Sara, when asked at one point, when she returned to school to begin year 5, about bruises seen on her chin and cheek and eyelid, started to try to hide her face, “pulling up her headscarf.” It was noted that the Muslim child’s headscarf was “quite low and almost covering her forehead.” It was also reported that Sara’s stepmother was seen at school swearing at two younger children in Punjabi and Urdu two or three times a month, including shouting bitch and whore.
It is clear, from the details laid out in court, that there was at least some level of social isolation in the case of the family, who held cultural and religious practices that could rightfully be described as regressive and contrary to British and Western values. But is it possible that the authorities feared to pry further, especially when Sharif had already alleged racism.

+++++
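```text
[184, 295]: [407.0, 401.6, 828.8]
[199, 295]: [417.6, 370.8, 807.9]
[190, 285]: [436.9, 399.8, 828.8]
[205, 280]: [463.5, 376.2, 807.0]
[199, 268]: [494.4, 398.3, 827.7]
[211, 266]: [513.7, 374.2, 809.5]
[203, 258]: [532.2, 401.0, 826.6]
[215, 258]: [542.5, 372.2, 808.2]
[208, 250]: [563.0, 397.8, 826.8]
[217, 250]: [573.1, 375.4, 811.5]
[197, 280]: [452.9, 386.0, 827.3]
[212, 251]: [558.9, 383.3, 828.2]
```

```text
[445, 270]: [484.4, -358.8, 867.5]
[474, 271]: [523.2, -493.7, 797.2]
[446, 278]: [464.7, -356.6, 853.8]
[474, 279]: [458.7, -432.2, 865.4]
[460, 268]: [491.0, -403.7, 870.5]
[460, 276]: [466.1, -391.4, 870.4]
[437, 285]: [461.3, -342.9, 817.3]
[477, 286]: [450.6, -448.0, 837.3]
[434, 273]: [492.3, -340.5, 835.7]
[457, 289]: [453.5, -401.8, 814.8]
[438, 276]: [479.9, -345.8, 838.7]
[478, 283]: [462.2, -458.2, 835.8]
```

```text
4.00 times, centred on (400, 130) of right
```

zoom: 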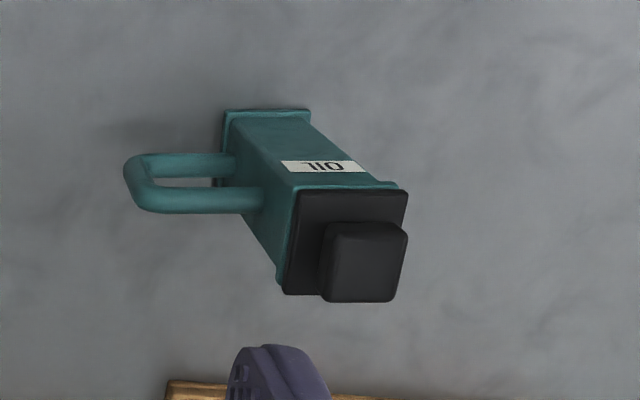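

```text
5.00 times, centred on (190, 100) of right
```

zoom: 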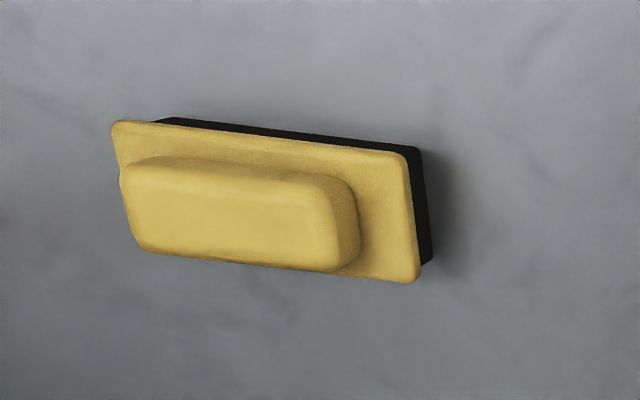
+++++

The kind of cultural segregation which underlines the heartbreaking case of Sara Sharif is common-place in the UK, but so ingrained that even a case as gut-wrenching as this may not be enough to result in an adequate debate. But it is a reminder that we must ask questions about the deeply harmful attitudes and beliefs that are being imported and allowed to take root in the UK while polite Britains look the other way.
All of this is of course not to say that all Muslims are dangerous or evil, like Sharif and Beinash Batool. The couple were not religiously observant but used the weight of Islam to help hide the suffering of an innocent child. Their cunning prediction that Westerners are petrified of appearing racist or Islamaphobic was, in the end, correct. How many chances to save Sara were missed because of this?
The only hope now, in the depth of such a tragedy, is that we will start to ask the real questions and to condemn evil and its enabling factors, whether to do so is politically correct or not. We must get below surface level. There must not be another Sara. May her gentle soul rest in peace.